Per oltre un quarantennio, dalla nascita della Repubblica in poi, Bobbio era stato la voce di quella purtroppo ristretta schiera di italiani che costituirono l’«Italia civile»: una «sparuta minoranza – così l’ha descritta – di nobili spiriti che hanno difeso strenuamente, alcuni sino al sacrificio della vita, in anni durissimi, la libertà contro la tirannia, la tolleranza contro la sopraffazione, l’unità degli uomini al di là delle razze, delle classi e delle patrie contro la divisione tra eletti e reprobi». Vi appartennero uomini come PieroGobetti e Gaetano Salvemini, Calamandrei e Galante Garrone, Leone Ginzburg e Augusto Monti, Aldo Capitini e Eugenio Colorni… Non vinsero quasi mai.
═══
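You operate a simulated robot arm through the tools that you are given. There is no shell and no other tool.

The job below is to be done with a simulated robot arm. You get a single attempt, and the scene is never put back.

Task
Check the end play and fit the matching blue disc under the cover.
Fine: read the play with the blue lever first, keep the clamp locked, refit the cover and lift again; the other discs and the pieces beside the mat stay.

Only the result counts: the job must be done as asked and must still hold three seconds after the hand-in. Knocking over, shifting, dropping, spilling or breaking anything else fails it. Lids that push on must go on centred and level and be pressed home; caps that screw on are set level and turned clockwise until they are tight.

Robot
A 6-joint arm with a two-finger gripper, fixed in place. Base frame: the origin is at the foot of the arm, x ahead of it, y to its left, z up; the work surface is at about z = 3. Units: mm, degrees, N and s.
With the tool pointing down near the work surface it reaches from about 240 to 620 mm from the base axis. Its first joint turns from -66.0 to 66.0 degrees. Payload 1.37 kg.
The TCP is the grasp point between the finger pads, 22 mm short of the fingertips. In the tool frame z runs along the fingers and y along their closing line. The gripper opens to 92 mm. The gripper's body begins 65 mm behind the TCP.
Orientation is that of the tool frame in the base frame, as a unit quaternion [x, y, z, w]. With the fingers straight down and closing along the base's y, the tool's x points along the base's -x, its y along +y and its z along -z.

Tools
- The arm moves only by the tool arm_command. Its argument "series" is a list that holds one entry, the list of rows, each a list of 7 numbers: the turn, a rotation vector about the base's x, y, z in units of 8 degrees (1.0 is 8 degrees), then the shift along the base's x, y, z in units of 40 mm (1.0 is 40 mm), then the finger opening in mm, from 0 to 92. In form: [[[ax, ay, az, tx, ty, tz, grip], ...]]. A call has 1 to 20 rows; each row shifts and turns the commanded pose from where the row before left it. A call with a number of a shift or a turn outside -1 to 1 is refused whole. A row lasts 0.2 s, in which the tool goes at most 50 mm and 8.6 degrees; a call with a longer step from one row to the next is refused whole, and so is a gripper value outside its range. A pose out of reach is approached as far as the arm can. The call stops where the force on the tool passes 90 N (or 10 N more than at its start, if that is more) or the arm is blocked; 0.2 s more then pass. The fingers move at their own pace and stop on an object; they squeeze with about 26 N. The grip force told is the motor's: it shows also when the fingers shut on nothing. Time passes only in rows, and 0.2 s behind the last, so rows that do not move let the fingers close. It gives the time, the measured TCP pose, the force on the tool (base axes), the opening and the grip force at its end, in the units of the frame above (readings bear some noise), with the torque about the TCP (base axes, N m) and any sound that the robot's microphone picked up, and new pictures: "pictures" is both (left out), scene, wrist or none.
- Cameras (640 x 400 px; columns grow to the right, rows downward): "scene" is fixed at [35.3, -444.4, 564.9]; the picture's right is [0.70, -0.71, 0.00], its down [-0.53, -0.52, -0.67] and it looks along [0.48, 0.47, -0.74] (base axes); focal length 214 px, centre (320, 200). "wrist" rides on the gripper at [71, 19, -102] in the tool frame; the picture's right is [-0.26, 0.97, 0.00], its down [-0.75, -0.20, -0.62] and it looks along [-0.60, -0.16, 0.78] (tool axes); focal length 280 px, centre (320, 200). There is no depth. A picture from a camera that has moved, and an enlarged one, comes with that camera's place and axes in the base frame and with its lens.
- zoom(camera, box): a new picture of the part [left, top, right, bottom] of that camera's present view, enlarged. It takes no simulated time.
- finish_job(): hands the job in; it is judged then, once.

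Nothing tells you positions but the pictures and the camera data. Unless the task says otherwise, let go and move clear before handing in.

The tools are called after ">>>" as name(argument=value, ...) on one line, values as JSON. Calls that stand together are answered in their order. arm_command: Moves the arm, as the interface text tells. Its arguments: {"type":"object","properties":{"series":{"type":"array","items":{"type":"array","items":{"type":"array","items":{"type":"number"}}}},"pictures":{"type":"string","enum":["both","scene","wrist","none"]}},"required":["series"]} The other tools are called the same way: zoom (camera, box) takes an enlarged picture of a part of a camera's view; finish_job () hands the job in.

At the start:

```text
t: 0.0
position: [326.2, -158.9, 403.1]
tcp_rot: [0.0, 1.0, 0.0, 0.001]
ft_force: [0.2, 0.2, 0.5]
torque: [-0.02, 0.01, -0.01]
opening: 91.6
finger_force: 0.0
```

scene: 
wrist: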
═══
Ma furono loro, nei momenti della caduta del proprio paese, della vergogna e della crisi, a riscattarne la dignità. Ora, quella voce ha taciuto. Di quell’Altra Italia si stanno perdendo le tracce, travolta dal frastuono televisivo, dal  sensazionalismo mediatico e da un nuovo cinismo dilagante.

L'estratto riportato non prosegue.